---------- DOCUMENT EXCERPT
To estimate the mean synchrony index in the Stroop task, as described in detail in Pérez Velázquez et al. (2009), averages of the values of the synchronization index R were computed from stimulus presentation to the moment near the individual’s response, about 0.45–0.6 s after stimulus presentation in the Stroop task. The precise time to calculate the average varied slightly from individual to individual because the time to answer was variable and the average of the synchrony index was taken from the time of stimulus presentation to just before the subject’s response. For this purpose, the minimum time for each response of the individual rather than the mean of each subject’s distribution of reaction times was taken. All 282 trials (94 words × 3 conditions) were used for the analysis. The “baseline” was the initial list of words written in black ink. The results derived from the estimations of the magnitude of synchrony in this task were reported in Pérez Velázquez et al. (2009). In the present study, those synchronization indices estimated in the previous study were used to construct the edf to be analyzed as described below.
--------------------
---------- DATA PROVIDED
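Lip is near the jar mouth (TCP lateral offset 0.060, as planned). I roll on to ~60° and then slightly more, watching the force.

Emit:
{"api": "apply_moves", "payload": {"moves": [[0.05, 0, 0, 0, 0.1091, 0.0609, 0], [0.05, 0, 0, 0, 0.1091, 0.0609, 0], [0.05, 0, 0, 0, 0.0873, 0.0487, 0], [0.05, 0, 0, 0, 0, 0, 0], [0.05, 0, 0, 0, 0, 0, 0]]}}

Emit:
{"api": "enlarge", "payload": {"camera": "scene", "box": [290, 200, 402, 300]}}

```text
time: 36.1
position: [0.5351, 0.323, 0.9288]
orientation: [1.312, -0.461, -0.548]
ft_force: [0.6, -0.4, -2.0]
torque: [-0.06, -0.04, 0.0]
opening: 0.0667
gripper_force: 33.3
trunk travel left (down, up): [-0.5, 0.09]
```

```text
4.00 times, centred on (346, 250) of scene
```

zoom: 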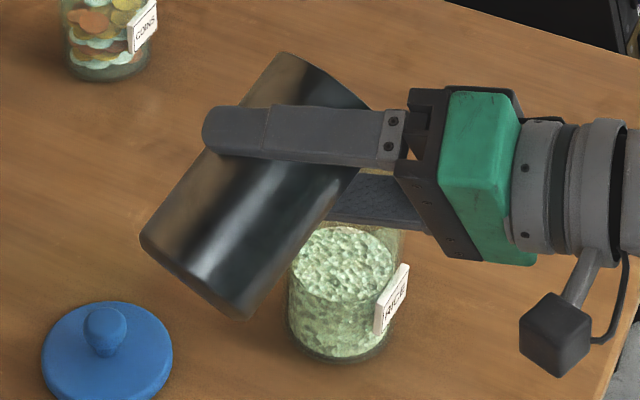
--------------------
> [GOAL OF THE EXERCISE]: Please continue the document excerpt.

> [OUTPUT FOR THIS TASK]:
For the auditory attention task data, synchrony between two cortical sensor groups (those aforementioned above and shown in Figure 1) was computed, as in the Stroop task, using the average of all sensor combinations between the regions. For example, we selected 6 left parietal sensors and 6 right temporal sensors and formed 36 inter-group pairs. For each task condition, the synchrony values between these 36 sensor pairs were averaged to define the average synchrony index between the two sensor groups at each time point. Unlike in the Stroop task, in this case the synchrony index was not calculated phase-locked to the stimulus presentation, rather was calculated in a sliding window of 1 s for the whole 5 m recording (this is reasonable as attention, in this task, is supposed to be continuous and not intermittent). This derived average was then compared between subject groups and between conditions, and was used to obtain the empirical distribution functions.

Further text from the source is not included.